Landing Matthew Stafford in a blockbuster trade with Detroit was the first and biggest step, and the former Lion wasted no time answering questions about whether or not he could thrive in the spotlight. He completed 20 of 26 passes for 321 yards and three touchdowns without an interception in Week 1 and his top targets that game — Kupp, Van Jefferson, Tyler Higbee, Robert Woods — all saw significant action. MVP buzz was already flying, and McVay was downright giddy. A statement win over Brady and the Buccaneers in Week 3 told us these Rams were for real, and those MVP conversations quickly started to extend to Kupp, who’d gone from secret weapon to absolute star thanks to a strong connection with Stafford.

Of course, the season was not without its hiccups. The year started on a low note with the loss of starting running back Cam Akers, who suffered an Achilles injury and left Rams management scrambling to trade for Sony Michel from New England.

The month of November ended the team’s honeymoon phase, with the Rams going 0-3 and losing receiver Woods for the remainder of the season. But it also brought some highs, in the form of trading for Miller and landing Beckham Jr., whose dramatic exit from Cleveland couldn’t have come at a more perfect time.

As star-studded a roster as L.A. boasted, though, there had been a sense all year this was a team that lacked resilience and couldn’t win those grind-it-out games every season brings from time to time. That much was clear when it came to meetings with their California divisional rivals in San Francisco, to whom they lost twice this year … again.

Could they win when it really counted? That was the big question that kept emerging. And in the Divisional round against Tampa Bay and the Conference Championship versus those 49er foes, we finally got our answer. Stafford’s spotlight keeps on shining.

THREE KEYS TO VICTORY

1. Aaron Donald
There’s no way you’ve survived a full NFL season and playoff slate without hearing about the porous state of the Bengals’ offensive line, but we’ll add to the chorus here. Joe Burrow was the most-sacked quarterback in the regular season (51) and has been brought down 12 times in these playoffs alone. That he still managed to propel the Bengals to the Super Bowl is a testament to his talent and the weapons around him. While Donald is undoubtedly the biggest threat to break through the line every snap, it’s not just him. Successfully stop Donald, and you’ve left Miller free to wreak havoc. Or Leonard Floyd. We saw, just last year, what happens when a star quarterback is left to run for his life on football’s biggest stage and it wasn’t pretty.

2. Sean McVay 2.0
Three years ago, when McVay was the shiny new coaching crush of the football world, he brought bright ideas and a creative offensive approach to L.A. that took them to the Super Bowl. Now, he’s still got all that — and he’s got the experience of losing, too. While part of the fun of Cincinnati’s run is their inexperience, the value of knowing what to expect from the game’s biggest stage should not be underestimated. It’s not just about the game, it’s about everything leading up to it – the emotions, the heightened pressure. Having an experienced coach to guide a team through that could be the difference between hoisting the trophy and leaving with heartbreak.

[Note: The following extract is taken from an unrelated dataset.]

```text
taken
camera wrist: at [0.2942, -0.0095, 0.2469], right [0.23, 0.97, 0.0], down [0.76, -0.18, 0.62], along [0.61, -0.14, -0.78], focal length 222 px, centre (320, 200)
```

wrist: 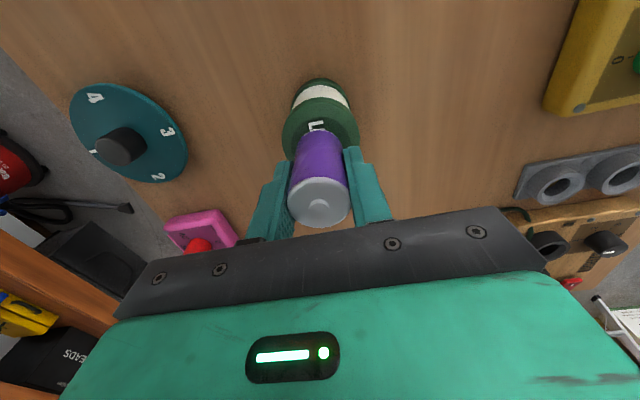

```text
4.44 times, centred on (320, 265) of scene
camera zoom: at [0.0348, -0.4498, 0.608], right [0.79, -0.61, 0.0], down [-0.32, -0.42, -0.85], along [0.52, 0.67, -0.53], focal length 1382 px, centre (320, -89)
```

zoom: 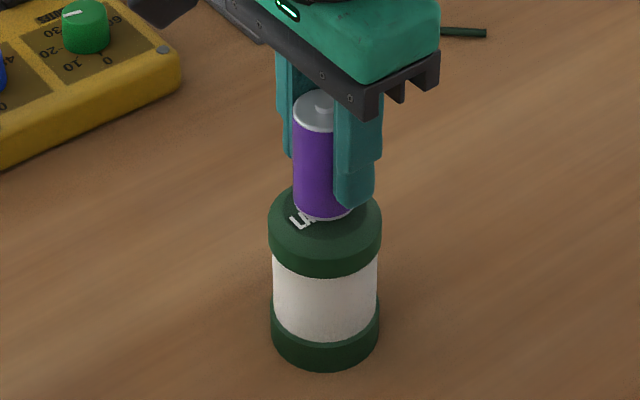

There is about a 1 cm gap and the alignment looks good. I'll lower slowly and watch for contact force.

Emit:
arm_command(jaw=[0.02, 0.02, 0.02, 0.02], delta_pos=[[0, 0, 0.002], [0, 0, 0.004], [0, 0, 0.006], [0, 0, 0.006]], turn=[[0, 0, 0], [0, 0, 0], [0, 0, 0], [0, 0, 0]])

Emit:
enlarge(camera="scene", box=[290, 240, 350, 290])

3. The Stafford-Kupp connection, and the OBJ conundrum
There’s no doubting the Bengals’ defence has been underestimated all season, and it has certainly come to play down the stretch and into the playoffs. But against the Rams’ multi-faceted offence, we can expect some troubles. Kupp has been an absolute revelation in L.A., collecting triple-crown honours as the league leader in catches, yards, and TDs through the air. Commit to double-coverage on him, and you’ve still got star receiver Beckham to worry about. Or Higbee. Or the underrated weapon that is Jefferson. This matchup has elite weapons, and plenty of them, on both sides of the ball. The Rams’ pass defence has struggled all season, ranking 22nd, and with the dynamic Ja’Marr Chase coming to town it feels like the key to stopping the Bengals will be to keep up with them — or, better yet, set the pace.